Thursday, August 7, 2008

Locavore III at Tapino

Yes, it's been a busy two weeks!

August 5th, 2008. Tapino hosted its third Locavore Extravaganza! We attended the first of two nights devoted to local farmers, ranchers, winemakers and artisans. Although the reservation for our party of six was mistakenly reduced to two . . . Wendy and crew immediately fixed the problem and had us seated in a jiffy! We joined a table that included Greg and Tina from Grape Escapes. They offer wine tours to Sedona's wine country on a comfortable motorcoach - nicknamed the "Wine-a-bago".

We were also seated at a table next to the featured winemaker for the evening . . . Todd Bostock (with his beautiful wife Kelly and their new baby, Griffin). I'm glad to say that the sound system worked great and it wasn't as difficult to hear the speakers as it had been in the past. Chef James Porter was joined by Guest Chef Payton Curry of Digestif fame. They're partnership created a synergistic effect that amplified the quality of the dinner that night!

We started with an amuse of cheese, basil oil and micro and licorice basil. Both Josh and I noticed the distinct licorice flavor and thought it might be anise - but no, first time for LICORICE BASIL! Yummy.

The first course was a McClendon Farms sweet red campari tomato poached in queen creek olive oil - paired with Dos Cabezas Pink 2007. I told Josh that I could eat this all the time. It was so tasty! I'm also becoming quite a fan of Arizona Roses. Between Pillsbury Rose and DC Pink - I'm getting spoiled!

The second course was, I think, my favorite. Our guest is a Chowhound and knows her food! She had warned us that Chef Payton Curry was a master of charcuterie . . . and she didn't lie! I'm getting more adventurous with my food choices and I have to say that my favorite item on the plate was the head cheese. I know it sounds yucky . . . but it was fabulous! The plate also included a country pate, a stuffed Padron pepper and warm sausage. The two chefs joked about being the "Two Chefs and a Pig". They literally had a whole pig delivered to them and then created our meal! Fresh, fresh, fresh! This was paired with the "DC White" 2006, a nice light wine that paired nicely.

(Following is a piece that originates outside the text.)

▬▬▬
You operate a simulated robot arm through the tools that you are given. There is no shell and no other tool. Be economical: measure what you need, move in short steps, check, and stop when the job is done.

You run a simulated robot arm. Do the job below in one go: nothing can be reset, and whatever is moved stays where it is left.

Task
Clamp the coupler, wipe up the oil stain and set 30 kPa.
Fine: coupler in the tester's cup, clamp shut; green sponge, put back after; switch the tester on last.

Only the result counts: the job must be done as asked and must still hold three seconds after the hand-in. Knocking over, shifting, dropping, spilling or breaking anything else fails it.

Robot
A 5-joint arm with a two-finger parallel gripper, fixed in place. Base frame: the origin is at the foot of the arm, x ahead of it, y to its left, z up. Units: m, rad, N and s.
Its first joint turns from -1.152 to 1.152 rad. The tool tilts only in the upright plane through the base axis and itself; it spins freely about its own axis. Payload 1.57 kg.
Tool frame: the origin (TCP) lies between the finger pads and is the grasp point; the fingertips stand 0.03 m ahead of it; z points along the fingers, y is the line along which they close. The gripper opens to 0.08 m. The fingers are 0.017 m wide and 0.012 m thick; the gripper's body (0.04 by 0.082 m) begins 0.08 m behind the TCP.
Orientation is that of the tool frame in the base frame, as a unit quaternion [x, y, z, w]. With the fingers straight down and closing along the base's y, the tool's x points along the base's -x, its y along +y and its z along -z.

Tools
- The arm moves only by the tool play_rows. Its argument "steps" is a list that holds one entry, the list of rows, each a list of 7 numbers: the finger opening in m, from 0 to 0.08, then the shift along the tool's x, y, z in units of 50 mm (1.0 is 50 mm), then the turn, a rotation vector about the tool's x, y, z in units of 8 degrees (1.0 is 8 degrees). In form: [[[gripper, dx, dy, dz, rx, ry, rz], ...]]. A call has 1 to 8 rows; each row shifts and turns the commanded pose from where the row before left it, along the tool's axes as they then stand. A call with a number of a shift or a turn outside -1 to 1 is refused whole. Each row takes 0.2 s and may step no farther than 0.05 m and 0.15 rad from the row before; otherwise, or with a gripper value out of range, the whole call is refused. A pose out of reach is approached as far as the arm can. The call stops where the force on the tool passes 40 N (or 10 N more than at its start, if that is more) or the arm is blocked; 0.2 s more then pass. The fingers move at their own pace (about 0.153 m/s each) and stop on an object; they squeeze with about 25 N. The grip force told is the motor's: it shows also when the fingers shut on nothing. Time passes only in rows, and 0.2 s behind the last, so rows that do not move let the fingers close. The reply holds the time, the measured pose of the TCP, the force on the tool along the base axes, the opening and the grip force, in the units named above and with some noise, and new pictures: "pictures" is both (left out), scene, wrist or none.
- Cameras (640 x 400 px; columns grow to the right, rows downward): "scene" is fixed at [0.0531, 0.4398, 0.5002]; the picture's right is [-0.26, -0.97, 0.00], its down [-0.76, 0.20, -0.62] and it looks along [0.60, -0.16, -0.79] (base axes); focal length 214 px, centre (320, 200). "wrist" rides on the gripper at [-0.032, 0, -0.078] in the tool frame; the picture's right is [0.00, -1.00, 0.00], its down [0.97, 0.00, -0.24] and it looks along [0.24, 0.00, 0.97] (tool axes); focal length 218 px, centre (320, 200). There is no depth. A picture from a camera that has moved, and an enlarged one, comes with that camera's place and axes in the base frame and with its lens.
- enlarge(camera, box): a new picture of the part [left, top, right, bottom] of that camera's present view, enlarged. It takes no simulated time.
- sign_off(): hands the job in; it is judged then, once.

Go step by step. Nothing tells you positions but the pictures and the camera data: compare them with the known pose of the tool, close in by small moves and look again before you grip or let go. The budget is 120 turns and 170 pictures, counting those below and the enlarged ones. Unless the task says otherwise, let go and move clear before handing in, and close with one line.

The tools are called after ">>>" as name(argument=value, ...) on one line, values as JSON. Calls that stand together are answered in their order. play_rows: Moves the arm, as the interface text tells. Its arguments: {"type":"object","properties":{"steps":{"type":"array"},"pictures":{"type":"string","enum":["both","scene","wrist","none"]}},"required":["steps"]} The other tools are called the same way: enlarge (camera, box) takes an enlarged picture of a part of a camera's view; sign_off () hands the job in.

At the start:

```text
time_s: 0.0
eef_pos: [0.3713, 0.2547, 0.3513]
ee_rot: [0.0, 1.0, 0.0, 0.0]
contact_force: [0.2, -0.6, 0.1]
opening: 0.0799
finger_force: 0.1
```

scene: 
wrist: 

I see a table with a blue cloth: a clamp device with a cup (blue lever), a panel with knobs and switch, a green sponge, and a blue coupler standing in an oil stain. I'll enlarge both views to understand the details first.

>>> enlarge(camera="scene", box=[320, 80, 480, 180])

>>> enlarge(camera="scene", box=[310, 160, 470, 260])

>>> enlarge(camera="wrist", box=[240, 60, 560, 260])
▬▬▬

The third course was a chilled lemon cucumber and tomato martini. I have to admit that I wasn't a fan - however, A BIG HOWEVER, everyone else at the table loved it. It's a texture thing for me, I guess. The celery salt rim (I think) was a great feature.

The fourth course, the entree, was an Arizona pecan wood roasted Visser Farm leg of lamb with Ash Creek Ranch beef cannelloni and native tepary bean ragout. A mouthful but very yummy. This was paired with Dos Cabezas "Toscano" - 2006. I think this was our favorite wine pairing of the night. The food brought out the spiciness of the wine. We all loved it!

Lastly, our dessert of Duck Egg and Fossil Creek goat cheese chocolate flan with Sphinx date ranch caramel. This was great, of course, too! This was paired with Dos Cabezas "El Norte" - 2006. I don't know if this pairing worked the best for me but I loved each of the items individually. Fossil Creek goat cheese is becoming one of my favorite dessert ingredients. I think that Chef Porter has showcased this in all of his locavore dinners - and I hope that he doesn't stop!

I can't tell you how great these events are. I really hope that you attend as many of them as you can. I'm going to try to work on getting some of the other restaurants around the state to start producing the Locavore-themed dinners. Helping the local farmers and getting a chance to enjoy incredible food - I can't think of a better cause! If you are interested in attending a Locavore dinner but don't live in the Phoenix area - talk to your favorite restaurant and see if they are interested in producing this type of meal. Chef Porter said he'd be happy to help any restaurant interested in utilizing this concept!

There's another one set for October - you won't want to miss it! We won't!